ASX 200 bank shares are significantly lower on Tuesday in an apparent recommencement of the rotation out of overvalued bank stocks to fallen mining stocks.
This follows news that the world's biggest metals importer, China, will implement "more proactive" fiscal policy and "moderately loose" monetary policy next year to prop up its faltering economy.
China made statements regarding new stimulus measures at its monthly Politburo meeting yesterday.
Any economic stimulus in China tends to mean a raised demand for resources like iron ore and coal.
This is why the S&P/ASX 200 Materials Index (ASX: XMJ) is the leading sector today, up 2.52% at the time of writing.
Meanwhile, financials and information technology are the worst performers, down 1.83% and 4.40%, respectively.
Financials appear to be down due to profit-taking and technology is lower on news that China is launching a probe into chip maker Nvidia Corporation (NASDAQ: NVDA), according to the Australian Financial Review (AFR).
Meanwhile, the benchmark S&P/ASX 200 Index (ASX: XJO) is down 0.59%.

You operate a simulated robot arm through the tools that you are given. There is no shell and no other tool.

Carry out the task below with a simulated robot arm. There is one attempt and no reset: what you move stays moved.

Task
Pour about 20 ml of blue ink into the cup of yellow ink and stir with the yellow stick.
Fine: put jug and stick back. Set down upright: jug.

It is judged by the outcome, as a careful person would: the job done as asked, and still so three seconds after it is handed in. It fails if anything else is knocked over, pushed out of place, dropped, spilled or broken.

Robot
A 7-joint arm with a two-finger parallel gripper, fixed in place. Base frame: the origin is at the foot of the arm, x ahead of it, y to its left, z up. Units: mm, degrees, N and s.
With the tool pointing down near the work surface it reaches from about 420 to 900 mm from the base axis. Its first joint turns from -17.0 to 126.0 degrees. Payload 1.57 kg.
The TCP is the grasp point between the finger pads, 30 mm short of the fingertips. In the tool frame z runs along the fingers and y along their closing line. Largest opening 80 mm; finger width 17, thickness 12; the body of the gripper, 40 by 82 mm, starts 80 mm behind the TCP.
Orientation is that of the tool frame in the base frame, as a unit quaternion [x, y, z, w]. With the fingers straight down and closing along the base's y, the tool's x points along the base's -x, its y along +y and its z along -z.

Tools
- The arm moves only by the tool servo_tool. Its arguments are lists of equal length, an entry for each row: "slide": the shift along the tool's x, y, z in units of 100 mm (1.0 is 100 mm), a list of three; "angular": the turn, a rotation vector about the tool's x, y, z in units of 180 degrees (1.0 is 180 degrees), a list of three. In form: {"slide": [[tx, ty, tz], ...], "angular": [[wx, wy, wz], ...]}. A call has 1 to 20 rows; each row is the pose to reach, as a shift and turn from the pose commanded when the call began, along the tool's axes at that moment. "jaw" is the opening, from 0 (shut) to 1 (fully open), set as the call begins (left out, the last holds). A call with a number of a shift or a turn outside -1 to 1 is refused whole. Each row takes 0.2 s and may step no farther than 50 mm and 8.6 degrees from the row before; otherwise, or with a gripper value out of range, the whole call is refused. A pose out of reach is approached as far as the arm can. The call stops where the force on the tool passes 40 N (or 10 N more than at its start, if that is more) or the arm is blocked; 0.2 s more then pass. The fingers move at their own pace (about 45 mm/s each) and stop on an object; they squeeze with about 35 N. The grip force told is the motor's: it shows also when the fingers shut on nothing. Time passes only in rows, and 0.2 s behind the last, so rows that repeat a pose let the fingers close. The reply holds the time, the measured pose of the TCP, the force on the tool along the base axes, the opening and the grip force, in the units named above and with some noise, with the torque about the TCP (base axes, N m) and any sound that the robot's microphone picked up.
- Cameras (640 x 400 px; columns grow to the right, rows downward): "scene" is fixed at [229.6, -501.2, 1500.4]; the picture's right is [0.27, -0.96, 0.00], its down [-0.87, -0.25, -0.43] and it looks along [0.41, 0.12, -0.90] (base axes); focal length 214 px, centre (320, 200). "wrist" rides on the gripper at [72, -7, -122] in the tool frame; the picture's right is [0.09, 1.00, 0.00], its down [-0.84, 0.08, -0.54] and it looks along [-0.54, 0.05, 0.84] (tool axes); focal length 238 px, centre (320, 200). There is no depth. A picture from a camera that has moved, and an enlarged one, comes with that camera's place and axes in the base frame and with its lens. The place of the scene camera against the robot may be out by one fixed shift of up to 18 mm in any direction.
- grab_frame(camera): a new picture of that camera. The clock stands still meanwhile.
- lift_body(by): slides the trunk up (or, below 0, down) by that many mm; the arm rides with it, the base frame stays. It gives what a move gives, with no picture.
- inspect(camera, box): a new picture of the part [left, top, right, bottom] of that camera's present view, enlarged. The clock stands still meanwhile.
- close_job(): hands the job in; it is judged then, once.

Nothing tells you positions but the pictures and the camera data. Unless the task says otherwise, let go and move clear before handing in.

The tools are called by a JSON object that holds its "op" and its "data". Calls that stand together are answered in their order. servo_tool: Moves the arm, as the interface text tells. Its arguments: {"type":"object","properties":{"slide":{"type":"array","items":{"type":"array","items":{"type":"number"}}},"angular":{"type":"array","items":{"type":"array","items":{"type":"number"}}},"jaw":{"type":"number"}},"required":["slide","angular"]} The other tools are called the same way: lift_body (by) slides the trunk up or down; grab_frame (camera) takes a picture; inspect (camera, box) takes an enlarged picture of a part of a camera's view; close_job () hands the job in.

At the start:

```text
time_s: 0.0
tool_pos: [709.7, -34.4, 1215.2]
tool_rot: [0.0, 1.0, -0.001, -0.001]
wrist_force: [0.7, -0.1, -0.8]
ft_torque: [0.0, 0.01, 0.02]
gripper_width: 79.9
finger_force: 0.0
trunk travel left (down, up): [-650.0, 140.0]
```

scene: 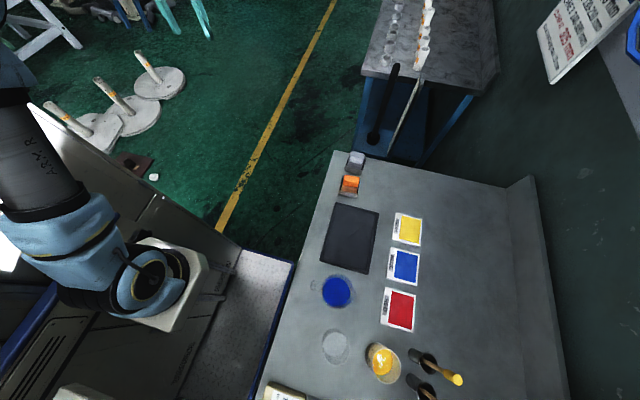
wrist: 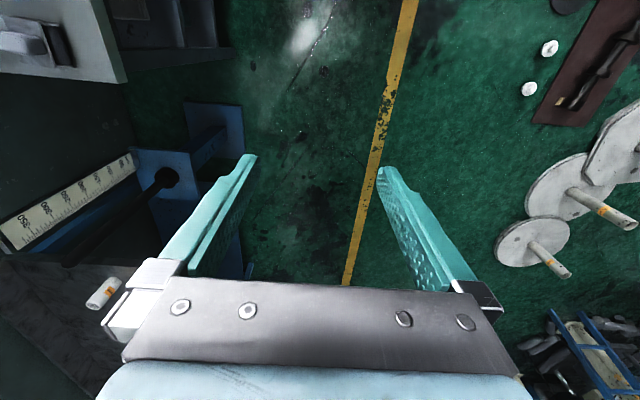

ASX 200 bank shares vs. miners on Tuesday
Here is what's happening with ASX 200 bank shares at the time of writing:
- Westpac Banking Corp (ASX: WBC) shares are down 2.07%
- National Australia Bank Ltd (ASX: NAB) shares are down 2.56%
- Commonwealth Bank of Australia (ASX: CBA) shares are down 1.47%
- ANZ Group Holdings Ltd (ASX: ANZ) shares are down 1.47%
- Macquarie Group Ltd (ASX: MQG) shares are down 1.81%
- Bendigo and Adelaide Bank Ltd (ASX: BEN) shares are down 1.19%
- Bank of Queensland Ltd (ASX: BOQ) shares are down 2.18%
Meantime, ASX mining shares are doing the exact opposite of bank shares:
- BHP Group Ltd (ASX: BHP) shares are up 2.93%
- Fortescue Ltd (ASX: FMG) shares are up 5.06%
- Rio Tinto Ltd (ASX: RIO) shares are up 4.06%
- Mineral Resources Ltd (ASX: MIN) shares are up 7.72%
- Pilbara Minerals Ltd (ASX: PLS) shares are up 5.53%
- IGO Ltd (ASX: IGO) shares are up 2.52%
- Vulcan Energy Resources Ltd (ASX: VUL) shares are up 7.97%
- South32 Ltd (ASX: S32) shares are up 1.81%
Why are investors selling bank stocks and buying miners?
ASX 200 bank shares have had a phenomenal run since late 2023 and many analysts consider them too expensive today.
Meantime, ASX 200 iron ore shares have struggled this year due to sluggish or falling commodity prices.
A reduction in demand from China, the world's top metals consumer, as its economy falters is a key reason commodity values have struggled.
The CNY iron ore price, for example, has fallen by 15.83% in 2024. This has contributed to an approximate year-to-date decline of 17% for BHP shares, 30% for Fortescue shares, and 9% for Rio Tinto shares.
Today's trading indicates investors see good profits to be realised among the ASX 200 bank shares, as well as good value buying among the mining stocks.
We saw a similar rotation out of bank stocks and into mining stocks in September when China announced the first round of fresh stimulus.
Economic stimulus in China typically boosts its demand for metals and minerals, which has a direct impact on commodity values and, thus, the earnings of ASX 200 mining shares.
Goldman Sachs analyst Hui Shan described China's stimulus news as "an upside surprise".
The market now awaits further details at the Central Economic Work Conference in China on Wednesday.
Policymakers will set new priorities and announce the economic growth target for 2025 at the conference.
In overnight trading, there was a 2.15% lift in the CNY iron ore price to US$111.35 per tonne. The 62% iron ore price fell 2.05% to US$104.11 per tonne.